In theory, the opposition does have one other alternative: the one floated by Jack Layton, of a motion demanding the government resign and call an election -- only not now, but eight weeks from now, in January. Call it a slow-motion of non-confidence: In the name of God, go -- but first, stay. You have lost the moral authority to govern, but you have our authority to govern regardless. We may have no confidence in you, but we have even less in ourselves.

This constitutional absurdity -- make the Liberals chaste, but not yet -- though it may allow Mr. Layton to paper over the divisions within his own party, can have no practical effect, even if it is adopted. The government will ignore it, as it has every right to do, and as one must suppose the opposition would have anticipated. So... then what? Unless the opposition has something in mind for an encore, Parliament will simply rise in December, not to return until February 6. Just in time for the budget.

So it will have to be followed by a non-confidence vote. It’s possible this was the opposition’s plan all along: make a show of your reluctance to bring down the government, emphasize that the timing of the election is not up to you, then stick the knife in. Or it’s possible they’ve just been making it up as they go along. But if the Liberals are allowed to thumb their noses at the Layton motion without consequence, then not only will the opposition have been exposed as sissies, but the election will take place on the government’s timing, not theirs. And since that can’t happen, it won’t.

I know it seems improbable, with Liberal support apparently rebounding to its usual seven- or eight-point margin over the Conservatives. But there is never a perfect time for an election, in government or out; there is only a choice between imperfect alternatives. And the alternative to a winter election, for the opposition, is a spring election. Post-Gomery or post-budget: which would you choose?

It is not as if the Grits’ position is unassailable. The Liberals have limped to victory through three elections, not out of any great surge in popular enthusiasm for their cause, but by throwing everything they could think of at their opponents. But the efficacy of these accusations has diminished, even as the demerits against their own name have accumulated. Simply put, they are running out of bullets.

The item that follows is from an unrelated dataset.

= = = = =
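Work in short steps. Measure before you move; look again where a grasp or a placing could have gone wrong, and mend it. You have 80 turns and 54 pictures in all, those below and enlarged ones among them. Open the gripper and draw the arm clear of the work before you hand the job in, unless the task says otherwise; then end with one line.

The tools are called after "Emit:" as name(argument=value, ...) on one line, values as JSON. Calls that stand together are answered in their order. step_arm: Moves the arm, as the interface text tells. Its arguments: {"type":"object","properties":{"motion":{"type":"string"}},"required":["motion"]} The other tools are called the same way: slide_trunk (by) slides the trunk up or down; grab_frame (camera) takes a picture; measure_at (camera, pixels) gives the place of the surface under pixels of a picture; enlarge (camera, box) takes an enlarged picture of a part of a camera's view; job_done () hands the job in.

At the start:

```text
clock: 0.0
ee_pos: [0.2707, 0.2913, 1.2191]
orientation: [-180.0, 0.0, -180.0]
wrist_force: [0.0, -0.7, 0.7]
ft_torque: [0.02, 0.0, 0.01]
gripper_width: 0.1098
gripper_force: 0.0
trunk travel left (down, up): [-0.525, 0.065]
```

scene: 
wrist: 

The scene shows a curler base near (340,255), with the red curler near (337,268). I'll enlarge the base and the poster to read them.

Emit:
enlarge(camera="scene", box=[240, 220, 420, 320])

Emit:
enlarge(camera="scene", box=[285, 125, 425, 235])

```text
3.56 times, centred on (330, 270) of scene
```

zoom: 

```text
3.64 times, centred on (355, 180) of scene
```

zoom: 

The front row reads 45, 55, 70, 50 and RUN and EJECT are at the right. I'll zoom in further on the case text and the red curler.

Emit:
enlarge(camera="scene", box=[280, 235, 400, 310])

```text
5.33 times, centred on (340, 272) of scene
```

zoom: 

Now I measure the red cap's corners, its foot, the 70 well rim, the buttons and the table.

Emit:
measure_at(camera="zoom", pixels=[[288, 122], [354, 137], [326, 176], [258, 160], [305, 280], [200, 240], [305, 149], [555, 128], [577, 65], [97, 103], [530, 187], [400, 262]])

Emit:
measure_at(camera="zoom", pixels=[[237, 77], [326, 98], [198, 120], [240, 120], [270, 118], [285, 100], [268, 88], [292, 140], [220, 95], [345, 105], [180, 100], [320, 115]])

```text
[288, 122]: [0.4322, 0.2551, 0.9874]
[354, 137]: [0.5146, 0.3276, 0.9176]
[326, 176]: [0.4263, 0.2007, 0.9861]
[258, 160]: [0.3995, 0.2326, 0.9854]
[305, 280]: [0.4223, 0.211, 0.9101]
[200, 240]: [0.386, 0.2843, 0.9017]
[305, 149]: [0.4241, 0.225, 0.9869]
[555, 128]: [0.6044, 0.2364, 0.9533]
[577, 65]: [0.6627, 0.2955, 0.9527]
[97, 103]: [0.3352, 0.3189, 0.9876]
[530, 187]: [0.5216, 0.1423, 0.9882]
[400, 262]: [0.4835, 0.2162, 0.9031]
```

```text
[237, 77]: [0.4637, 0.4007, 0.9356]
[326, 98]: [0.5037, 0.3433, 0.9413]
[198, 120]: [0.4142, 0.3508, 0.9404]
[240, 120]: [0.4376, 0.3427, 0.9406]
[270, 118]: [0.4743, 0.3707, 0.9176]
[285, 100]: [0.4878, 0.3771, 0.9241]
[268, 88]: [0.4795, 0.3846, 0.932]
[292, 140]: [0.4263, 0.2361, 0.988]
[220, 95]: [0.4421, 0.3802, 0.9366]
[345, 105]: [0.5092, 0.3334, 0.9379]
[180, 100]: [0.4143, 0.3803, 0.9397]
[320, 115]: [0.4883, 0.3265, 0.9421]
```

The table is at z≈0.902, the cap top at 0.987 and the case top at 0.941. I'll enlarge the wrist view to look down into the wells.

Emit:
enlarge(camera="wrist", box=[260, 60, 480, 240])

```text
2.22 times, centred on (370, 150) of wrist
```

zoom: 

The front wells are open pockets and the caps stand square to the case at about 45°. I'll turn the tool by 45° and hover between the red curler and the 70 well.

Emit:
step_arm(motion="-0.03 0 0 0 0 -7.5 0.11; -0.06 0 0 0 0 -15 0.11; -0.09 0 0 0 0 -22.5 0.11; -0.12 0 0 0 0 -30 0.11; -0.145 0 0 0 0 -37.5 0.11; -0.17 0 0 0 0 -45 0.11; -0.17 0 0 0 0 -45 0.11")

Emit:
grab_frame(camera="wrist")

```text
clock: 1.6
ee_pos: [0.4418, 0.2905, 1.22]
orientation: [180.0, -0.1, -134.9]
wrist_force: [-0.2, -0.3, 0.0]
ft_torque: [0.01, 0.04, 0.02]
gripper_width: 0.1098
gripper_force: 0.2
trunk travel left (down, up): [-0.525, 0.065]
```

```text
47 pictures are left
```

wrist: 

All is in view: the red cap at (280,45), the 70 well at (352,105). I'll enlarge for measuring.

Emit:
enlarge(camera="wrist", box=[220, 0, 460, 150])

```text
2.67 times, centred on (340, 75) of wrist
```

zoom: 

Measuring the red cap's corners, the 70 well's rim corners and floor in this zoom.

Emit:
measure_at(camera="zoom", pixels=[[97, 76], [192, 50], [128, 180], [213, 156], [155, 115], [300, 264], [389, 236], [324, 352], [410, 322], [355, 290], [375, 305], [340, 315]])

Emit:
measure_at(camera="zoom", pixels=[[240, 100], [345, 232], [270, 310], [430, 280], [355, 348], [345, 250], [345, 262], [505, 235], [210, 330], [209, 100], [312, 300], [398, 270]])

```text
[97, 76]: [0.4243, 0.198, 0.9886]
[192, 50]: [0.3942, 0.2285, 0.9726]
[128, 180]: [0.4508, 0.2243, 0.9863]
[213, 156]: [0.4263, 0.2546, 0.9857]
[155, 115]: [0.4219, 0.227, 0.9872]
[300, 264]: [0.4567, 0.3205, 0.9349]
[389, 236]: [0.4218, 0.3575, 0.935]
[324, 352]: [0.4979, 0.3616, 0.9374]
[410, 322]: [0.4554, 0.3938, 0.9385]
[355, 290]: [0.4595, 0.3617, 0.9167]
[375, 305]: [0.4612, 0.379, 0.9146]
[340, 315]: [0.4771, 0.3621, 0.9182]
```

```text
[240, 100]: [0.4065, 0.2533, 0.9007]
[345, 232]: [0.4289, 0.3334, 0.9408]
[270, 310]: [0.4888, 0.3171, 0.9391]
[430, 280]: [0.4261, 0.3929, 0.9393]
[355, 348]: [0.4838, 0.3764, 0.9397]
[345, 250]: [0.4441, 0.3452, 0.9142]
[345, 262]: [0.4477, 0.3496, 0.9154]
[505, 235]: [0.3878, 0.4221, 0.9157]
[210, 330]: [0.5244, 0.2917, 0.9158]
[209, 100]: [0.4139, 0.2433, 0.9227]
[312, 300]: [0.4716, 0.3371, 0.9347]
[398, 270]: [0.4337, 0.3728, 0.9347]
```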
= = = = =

For many years the Grits enjoyed the luxury of a divided opposition. That, obviously, is no longer the case. More to the point, they are themselves no longer contributing to that division. It was, more than anything else, the Grits’ ability to appeal to fiscally conservative voters, especially in Ontario, that knocked the keystone out of the Conservative coalition. That was the lasting electoral legacy of the 1995 budget. But we are ten years later, and spending is rocketing skyward once again. Fiscal conservatives no longer find them so appealing.

Nor are the other ingredients of Liberal victory still present. The Gomery inquiry has not only confirmed the party’s venality and corruption: it has erased any claim the Liberals might make to being the party of national unity. Even after it had long ago ceased to be the dominant party in Quebec, it could still play the Quebec card in the rest of Canada. No more: if Gomery were not enough to make sure of that, Jean Lapierre is.

What about smearing their opponents? For two elections in succession, the Liberals have been given the same gift by the opposition: a new party, with a new leader, the better to exploit voters’ fears of the unknown. They will not have that opportunity this time.

That leaves health care: the old standby, the last bullet in the Liberal chamber. But even that risks blowing up in their face. The $41-billion giveaway at last fall’s first ministers’ conference, the Chaoulli decision, the growing defiance of federal dictates by the provinces, led by Quebec: all have combined to make a mockery of Liberal claims to be the “defenders of medicare.” For the Prime Minister to try that pose yet again would look more than usually pathetic.

Divided, broke, and stained indelibly by Judge Gomery’s findings: the Grits are in serious trouble. Their last hope is to hang on until the budget. The opposition will not be so foolish as to give them that reprieve.